Romelu Lukaku has claimed he will never stop fighting against discrimination in the pursuit of a fairer society for future generations as he calls on social media companies to come together with football’s stakeholders to eradicate online abuse.

The Chelsea striker has been a strong voice in the battle against racism, making a stand throughout his career at both club and international level, as he believes his status as a role model and a father means he must continue to take a strong position on difficult issues.

‘It’s an important thing because I know a lot of young people look at me as a role model,’ he said in a recent interview with CNN to launch our No To Hate photo competition.

‘I try to do my best in every way possible, whether it’s through my work ethic or having the right attitude on the pitch, but stuff like this is close to the heart for me because I’ve been through it most of my life.

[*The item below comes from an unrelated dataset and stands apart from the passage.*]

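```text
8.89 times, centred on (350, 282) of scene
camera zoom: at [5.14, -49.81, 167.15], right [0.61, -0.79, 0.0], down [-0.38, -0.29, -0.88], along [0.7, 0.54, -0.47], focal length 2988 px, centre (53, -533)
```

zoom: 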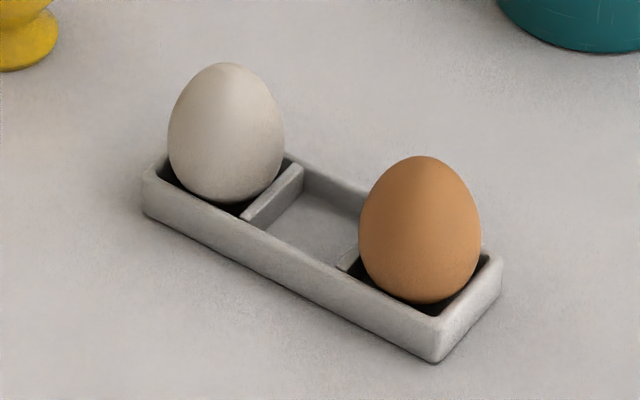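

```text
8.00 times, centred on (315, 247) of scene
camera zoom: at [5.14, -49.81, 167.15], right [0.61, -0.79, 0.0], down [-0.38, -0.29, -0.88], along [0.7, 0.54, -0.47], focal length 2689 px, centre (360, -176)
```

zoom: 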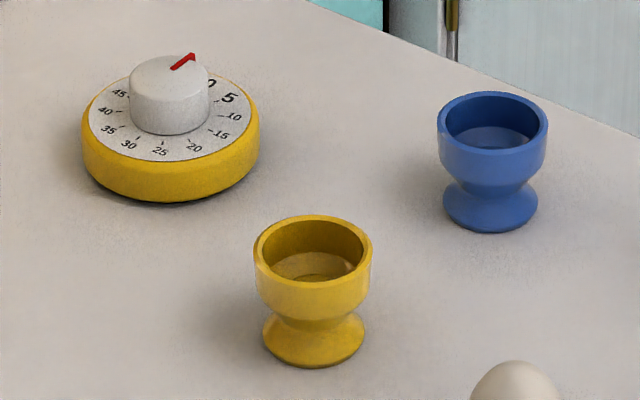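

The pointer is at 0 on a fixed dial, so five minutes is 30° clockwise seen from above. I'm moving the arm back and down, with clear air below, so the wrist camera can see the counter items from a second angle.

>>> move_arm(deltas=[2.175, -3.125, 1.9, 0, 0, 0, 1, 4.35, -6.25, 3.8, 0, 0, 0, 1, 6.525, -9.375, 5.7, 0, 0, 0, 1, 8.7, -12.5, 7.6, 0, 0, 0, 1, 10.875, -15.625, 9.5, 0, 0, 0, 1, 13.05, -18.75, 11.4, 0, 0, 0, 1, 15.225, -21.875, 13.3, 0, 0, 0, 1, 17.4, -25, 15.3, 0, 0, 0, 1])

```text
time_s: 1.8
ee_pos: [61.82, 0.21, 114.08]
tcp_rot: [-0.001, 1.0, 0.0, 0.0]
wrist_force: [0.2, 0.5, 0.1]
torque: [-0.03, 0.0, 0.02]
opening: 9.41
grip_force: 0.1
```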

‘When I was in Serie A, I had a lot of help from the league because I made a strong statement about it. I said that we footballers are trying to entertain. Obviously we make mistakes, we miss passes or good chances but it doesn’t mean because of that you have to abuse somebody about his skin colour or religion or sexuality or whatever.’

While overt discrimination in football has still not yet been extinguished, it is the more anonymised abuse directed from online social media platforms that continues to cause most damage to players. Rarely does a week go by without someone in the game being insulted online, which is why Lukaku feels that discrimination in football is currently at an all-time high and why he has been thinking about the possible solutions.

‘I don’t really read comments,’ he claimed of his own online behaviour. ‘I just post and then leave because I don’t think it makes sense.

‘This stuff can really harm you. We see a lot of people harming themselves because of social media abuse and it’s not just footballers.

‘I think personally that if you want to stop something, you can really do it but they don’t and it’s a vicious circle. As players, we can boycott social media but it’s these companies that have to come and talk to the players or to the governments and find a way to stop it because I really think they can.

‘The captains of every team and four or five players with big personalities should have a meeting with the CEO of Instagram, the government, the FA and PFA, and we should just sit around a table and have a big meeting about how we can attack it straight away, not only from the men’s game but also from the women’s game.

‘We need to talk about the stuff that needs to be addressed, to protect the players but also to protect the fans and young players that want to be professional footballers.’

Lukaku has welcomed Chelsea’s latest initiative as part of our No To Hate campaign, which is the launch of a photo competition inviting fans worldwide to help demonstrate how sport can be a unifying force in society.

‘It’s very important that we as a club can make a statement and take a position because a lot of people look at us for this,’ he continued. ‘We have to take a very strong position against discrimination of all forms and hopefully it can inspire other teams to do the same.

‘From the owner to us players, we’re really putting out a statement that stuff like that should not be tolerated because in our team we have a lot of players that represent the club – different nationalities, different skin colours, different religions, and also in the women’s team where it’s the same.

‘As a club, we should be an example and basically say that whenever a form of discrimination is happening, we’re going to take a strong position and prosecute everything that is happening in the stands.’

On a personal level, Lukaku remains as motivated as ever in the battle for equality. It is important, he believes, to be persistent and proactive for the benefit of his family, football and wider society.

‘I have to fight because I’m not fighting only for myself but for my son, for my future kids, for my brother, for all the other players and their kids, for everybody,’ he added.

‘At the end of the day, football should be an enjoyable game. You cannot kill the game by discrimination, that should never happen. It is joy and happiness and it shouldn’t be a place where you feel unsafe because of the opinion of some uneducated people.’